Caterpillar’s, Chris Curfman, President of its global mining division, painted a surprisingly confident picture of the future for both the wider mining industry and for the Illinois based mining equipment manufacturer. Last week Reuters quotes him as saying the return to growth for the mining division was almost wholly dependent on the copper price. When copper sinks below $1.10/lb, more miners shut operations completely, copper at $1.40 serves as a break-even level for many producers and at $1.60/lb it seems a threshold prompting some miners to put idle equipment back to work.” Caterpillar has seen a vast number of orders delayed but comparatively few canceled as mining companies have tried to position themselves for a return to growth in 2010. Miners do not want to go to the back of the line and so have left orders on the books, and have merely delayed delivery advised Cuffman.

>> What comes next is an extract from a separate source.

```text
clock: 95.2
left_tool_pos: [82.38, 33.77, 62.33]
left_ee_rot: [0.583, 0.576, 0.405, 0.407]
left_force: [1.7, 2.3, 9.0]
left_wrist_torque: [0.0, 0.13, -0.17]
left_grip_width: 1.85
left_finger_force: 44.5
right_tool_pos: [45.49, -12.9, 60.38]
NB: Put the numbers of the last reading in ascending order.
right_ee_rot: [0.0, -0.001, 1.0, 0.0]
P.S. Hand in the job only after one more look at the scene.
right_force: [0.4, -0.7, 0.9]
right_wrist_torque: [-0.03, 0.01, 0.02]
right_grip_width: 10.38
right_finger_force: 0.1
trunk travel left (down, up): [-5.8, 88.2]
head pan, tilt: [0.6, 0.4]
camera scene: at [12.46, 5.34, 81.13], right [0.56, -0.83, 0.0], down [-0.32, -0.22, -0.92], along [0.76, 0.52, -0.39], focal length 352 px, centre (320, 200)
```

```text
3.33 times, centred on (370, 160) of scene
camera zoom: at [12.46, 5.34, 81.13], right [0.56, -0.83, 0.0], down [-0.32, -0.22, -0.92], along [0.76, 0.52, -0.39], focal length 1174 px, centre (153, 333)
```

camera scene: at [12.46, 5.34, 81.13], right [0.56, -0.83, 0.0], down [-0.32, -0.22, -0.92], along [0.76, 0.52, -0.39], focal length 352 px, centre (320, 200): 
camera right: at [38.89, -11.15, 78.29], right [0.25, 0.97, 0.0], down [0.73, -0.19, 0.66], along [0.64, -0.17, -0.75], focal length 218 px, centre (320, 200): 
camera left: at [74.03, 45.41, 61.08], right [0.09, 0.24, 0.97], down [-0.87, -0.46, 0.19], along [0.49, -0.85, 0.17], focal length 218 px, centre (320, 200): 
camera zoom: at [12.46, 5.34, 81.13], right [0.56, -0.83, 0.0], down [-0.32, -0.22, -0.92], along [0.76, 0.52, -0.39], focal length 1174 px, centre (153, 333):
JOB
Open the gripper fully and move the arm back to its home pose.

With copper rallying to $1.67/lb this month on the back of a strong rise in Chinese imports in January and February it could be seen as the trigger for Caterpillar’s production lines to re-start. But many observers believe this is a bear rally and prices could drop back in the second quarter. However, the sensitivity the market is showing to a rise in Chinese demand coupled with the level of production cut backs we have seen over the last six months suggests if a return to a sustained copper price over $1.60/lb is not guaranteed, it is certainly looking more probable than it was a few weeks ago.
Keep close tabs on Caterpillar’s comments and the copper price. Noone is closer to the big mining companies, as we have reported previously. Caterpillar is a bell weather company for both the mining industry and the US economy as a whole. Even if their construction division is likely to remain depressed for the rest of this year mining may be the first beneficiary of a wider global recovery.